(begin)

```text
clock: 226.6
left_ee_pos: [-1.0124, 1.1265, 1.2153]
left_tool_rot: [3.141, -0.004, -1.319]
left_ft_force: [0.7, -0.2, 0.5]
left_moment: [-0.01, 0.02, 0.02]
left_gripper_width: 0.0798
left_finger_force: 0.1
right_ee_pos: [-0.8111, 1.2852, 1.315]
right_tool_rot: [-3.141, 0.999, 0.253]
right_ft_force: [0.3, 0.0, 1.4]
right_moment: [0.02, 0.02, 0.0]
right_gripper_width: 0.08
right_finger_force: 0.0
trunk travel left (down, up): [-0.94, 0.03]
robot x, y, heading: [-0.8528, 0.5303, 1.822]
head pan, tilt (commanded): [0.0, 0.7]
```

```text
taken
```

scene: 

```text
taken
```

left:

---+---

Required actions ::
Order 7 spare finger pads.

(end)

Required actions ::
A. Give the stretch of the extract to read that starts with "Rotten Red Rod" and ends with "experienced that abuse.", unchanged.
B. Pick up the extract to read at the point where it stops and go on.

Extract to read ::
(begin)

You guys are forgetting that the main reason Annie is okay with it is that she did get to experience friendship with Tony... through one of her duplicates (I think it was Forest Annie?). Entirely off-panel. They got along so well and had many touching father-daughter moments. And that was integrated into the memories of the reunited Annie, even though she can never experience it again because being recombined broke the loophole that allowed Tony to interact with her normally.

Writing it out, it's such a bizarre turn the story took. Both situating all of that off-panel and also resolving it in such a quick and unceremonious way. It's like when Annie was rejoined, she experienced enlightenment and is no longer relatable to the reader. That's when we really broke from her perspective entirely, and were left in the weird plotless void that the comic is still stuck in.

isasphere
Mar 7, 2013
...Do you think duplicates Annies were hastily written in to resolve the Tony-Annie conflict?

Catgirl Al Capone
Dec 15, 2007

my impression was that the split was always planned but like half or more of the character development pre-reconciliation got scrapped

Rotten Red Rod
Mar 5, 2002

Begemot posted:

You guys are forgetting that the main reason Annie is okay with it is that she did get to experience friendship with Tony... through one of her duplicates (I think it was Forest Annie?). Entirely off-panel. They got along so well and had many touching father-daughter moments. And that was integrated into the memories of the reunited Annie, even though she can never experience it again because being recombined broke the loophole that allowed Tony to interact with her normally.

I'm not. I just don't think it matters. He still did the awful things he did. I don't buy that Annie is ok with it because she still experienced that abuse.

(end)

Exercise answers ::
A.
Rotten Red Rod
Mar 5, 2002

Begemot posted:

You guys are forgetting that the main reason Annie is okay with it is that she did get to experience friendship with Tony... through one of her duplicates (I think it was Forest Annie?). Entirely off-panel. They got along so well and had many touching father-daughter moments. And that was integrated into the memories of the reunited Annie, even though she can never experience it again because being recombined broke the loophole that allowed Tony to interact with her normally.

I'm not. I just don't think it matters. He still did the awful things he did. I don't buy that Annie is ok with it because she still experienced that abuse.

B.
Well, I should rephrase that - I'm not objecting to the possibility of a victim deciding to forgive and love their abuser, as that's obviously a thing that's happened. I'm objecting to Tom presenting it a good thing, and a desired outcome. With no pushback from any character except Elgamore.

isasphere posted:

...Do you think duplicates Annies were hastily written in to resolve the Tony-Annie conflict?

Man, I really don't know anymore. I honestly thought it was the new status quo and the comic was now about Annie as a set of sisters. Which was a really exciting dynamic, and we'd just gotten to the point where they had reconciled their situation and accepted each other... And then Zimmy merging them together, and Annie saying "thank you" with no further explanation, it was a real loving kick in the teeth.

Rotten Red Rod fucked around with this message at 19:19 on Feb 8, 2024

FlocksOfMice
Feb 3, 2009
I've said before I think I love when one character is two characters and two Annies was like the new high point of the comic it allowed for so many good scenes and dynamics and then they were merged together like they were a bad thing that needed to be fixed and they were fixed in like an afterthought of a dreamy hallucination chapter with no explanation and it was like. oh. ok.

and then Paz left and Shadow disappeared and all the good characters vanished so new characters could come in and exposit and take over and now it's all farting noises

christmas boots
Oct 15, 2012

To these sing-alongs 🎤of siren 🧜🏻‍♀️songs
To oohs😮 to ahhs😱 to 👏big👏applause👏
With all of my 😡anger I scream🤬 and shout📢
🇺🇸America🦅, I love you 🥰but you're freaking 💦me 😳out
Biscuit Hider

Cavelcade posted:

Honestly I'd be fine with that if the conclusion from Annie was more "this sucks and hurts but I've decided I want him in my life and so I'll live with it, even though I wish he would change" rather than "this is good, actually, completely fine".

Also if Tony had been shown doing literally anything more than nothing to try and find other ways to communicate.

Neglect is a form of abuse, even if it's neglect caused by your own broken brain - and if you realise it's neglect and just do nothing, that doesn't make you a martyr, it makes you an rear end in a top hat.

When I first read it, I thought he was going for something like "growing up means seeing and accepting your parents for who they are, and sometimes that means acknowledging that they were working with certain limitations or struggles."

Like, for example, if someone were to look back on their childhood with the realization that their parent was struggling with depression or something, and even if it doesn't excuse certain things, it at least explains them or casts them in a different light. Obviously it didn't quite land though.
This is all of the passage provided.